The only thing the shares are pegged to is how much new investor funds are coming in and what they’re paying out.
“Financial game of skill” – lol.
They probably have a software organizing and controlling the NASGO game, a type of “stock market simulator”, raising the prices when there’s more buyers than sellers, and lowering the prices when there’s more sell-orders than buy-orders.
The Wenyard WFO (“Wenyard Future Options”) were controlled manually, but they don’t have any function other than to show up in the back office as some type of “investment” (current price, number of WFOs, portfolio value).
NOLINK://mlmpronews.com/images/wenback0912.jpg
“The problem is …”
* Lack of new investors eager to buy when old investors want to sell. It will need an increasing stream of new investors putting money “directly” into the game (rather than as 30% of commissions).
* Poorly backed up by real money. The NASGO software is probably designed for a 100% virtual game, not for cash withdrawals.

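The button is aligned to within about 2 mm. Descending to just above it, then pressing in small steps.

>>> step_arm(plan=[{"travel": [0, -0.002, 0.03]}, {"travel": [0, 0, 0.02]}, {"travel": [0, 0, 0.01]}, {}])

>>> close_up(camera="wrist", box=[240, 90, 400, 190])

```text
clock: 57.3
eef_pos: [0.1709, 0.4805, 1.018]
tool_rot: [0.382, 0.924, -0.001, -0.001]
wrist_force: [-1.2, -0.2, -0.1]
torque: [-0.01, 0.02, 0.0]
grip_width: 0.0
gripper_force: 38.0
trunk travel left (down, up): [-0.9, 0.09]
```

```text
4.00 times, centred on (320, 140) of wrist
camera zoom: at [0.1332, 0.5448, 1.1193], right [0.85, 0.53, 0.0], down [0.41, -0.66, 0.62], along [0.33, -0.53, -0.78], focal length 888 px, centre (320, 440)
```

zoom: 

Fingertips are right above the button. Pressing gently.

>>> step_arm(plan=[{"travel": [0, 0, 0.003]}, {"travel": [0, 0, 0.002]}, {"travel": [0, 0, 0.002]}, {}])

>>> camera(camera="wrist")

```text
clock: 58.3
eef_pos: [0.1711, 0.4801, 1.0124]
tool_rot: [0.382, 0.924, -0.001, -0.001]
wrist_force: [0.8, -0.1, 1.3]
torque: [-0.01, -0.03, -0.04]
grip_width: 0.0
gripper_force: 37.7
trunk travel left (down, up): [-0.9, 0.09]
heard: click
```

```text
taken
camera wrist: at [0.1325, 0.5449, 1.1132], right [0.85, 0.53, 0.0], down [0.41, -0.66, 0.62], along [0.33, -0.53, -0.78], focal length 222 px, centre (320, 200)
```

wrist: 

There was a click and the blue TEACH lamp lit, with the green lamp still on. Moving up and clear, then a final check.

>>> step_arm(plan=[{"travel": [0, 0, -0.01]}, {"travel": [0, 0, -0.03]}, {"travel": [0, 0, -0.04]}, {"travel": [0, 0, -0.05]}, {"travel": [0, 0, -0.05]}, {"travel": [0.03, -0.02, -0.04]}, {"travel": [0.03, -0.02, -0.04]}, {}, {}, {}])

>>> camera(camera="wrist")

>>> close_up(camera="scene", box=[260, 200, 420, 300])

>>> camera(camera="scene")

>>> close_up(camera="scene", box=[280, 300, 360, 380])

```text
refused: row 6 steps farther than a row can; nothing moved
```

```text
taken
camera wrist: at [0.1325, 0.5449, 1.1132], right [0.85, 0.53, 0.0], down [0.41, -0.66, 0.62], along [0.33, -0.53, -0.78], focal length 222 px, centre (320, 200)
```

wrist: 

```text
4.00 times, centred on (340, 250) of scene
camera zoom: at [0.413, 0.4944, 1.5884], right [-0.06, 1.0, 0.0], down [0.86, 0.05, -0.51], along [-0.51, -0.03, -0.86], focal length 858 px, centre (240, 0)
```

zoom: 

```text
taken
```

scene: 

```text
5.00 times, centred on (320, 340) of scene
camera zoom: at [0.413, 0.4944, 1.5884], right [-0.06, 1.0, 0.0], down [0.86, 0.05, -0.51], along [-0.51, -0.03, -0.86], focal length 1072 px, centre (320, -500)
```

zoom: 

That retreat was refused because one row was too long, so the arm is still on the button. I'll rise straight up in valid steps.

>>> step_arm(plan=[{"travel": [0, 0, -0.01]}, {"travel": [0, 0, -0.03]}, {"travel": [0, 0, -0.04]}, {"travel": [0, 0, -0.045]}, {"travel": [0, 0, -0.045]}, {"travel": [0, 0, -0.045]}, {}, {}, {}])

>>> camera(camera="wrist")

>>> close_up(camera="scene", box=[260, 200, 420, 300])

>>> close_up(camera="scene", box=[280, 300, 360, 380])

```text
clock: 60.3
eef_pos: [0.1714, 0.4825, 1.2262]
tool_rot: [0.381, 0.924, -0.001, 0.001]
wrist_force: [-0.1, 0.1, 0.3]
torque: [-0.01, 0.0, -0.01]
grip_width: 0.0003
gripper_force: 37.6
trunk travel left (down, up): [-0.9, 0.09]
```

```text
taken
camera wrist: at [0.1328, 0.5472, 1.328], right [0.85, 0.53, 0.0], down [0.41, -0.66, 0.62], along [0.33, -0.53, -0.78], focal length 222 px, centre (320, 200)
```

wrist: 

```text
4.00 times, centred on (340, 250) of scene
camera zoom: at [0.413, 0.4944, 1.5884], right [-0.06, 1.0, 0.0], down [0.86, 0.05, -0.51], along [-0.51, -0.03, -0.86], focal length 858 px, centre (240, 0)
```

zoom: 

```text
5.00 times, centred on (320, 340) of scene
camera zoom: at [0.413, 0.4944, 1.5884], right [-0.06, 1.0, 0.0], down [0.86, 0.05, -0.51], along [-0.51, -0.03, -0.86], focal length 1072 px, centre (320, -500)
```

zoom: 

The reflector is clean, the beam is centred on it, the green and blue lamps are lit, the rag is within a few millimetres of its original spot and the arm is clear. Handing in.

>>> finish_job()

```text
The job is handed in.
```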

* The so called “brilliant minds” mentioned in post #2. Statements are simply FILLED with “pseudo professionalism” from people ACTING like they BELIEVE professionals will do, rather than checking how professionals actually work in reality. That’s the main problem.
“Current status”
* It doesn’t work as a game.
* It doesn’t work as an investment driven opportunity.
* It doesn’t work as a recruitment driven opportunity.
Wenyard seems to have collapsed completely in early or mid September. Last post in the MMG forum is dated September 19, from a dissatisfied member sharing his frustrations.
Alexa rank is based on 3 months average, so it’s still ranked as #69,500 globally, but it’s real ranking is much worse.
Wenyard had some appeal to very specific types of people, much like a “cult” except for the types of ideas (“marketing cult” rather than a religious one). The most dissatisfied ones seemed to have joined it “by accident”.
“Cult” was used in the meaning of “positive thinking beliefs where most people would have complained”, or “too much ‘visions and missions’ and too little substance”.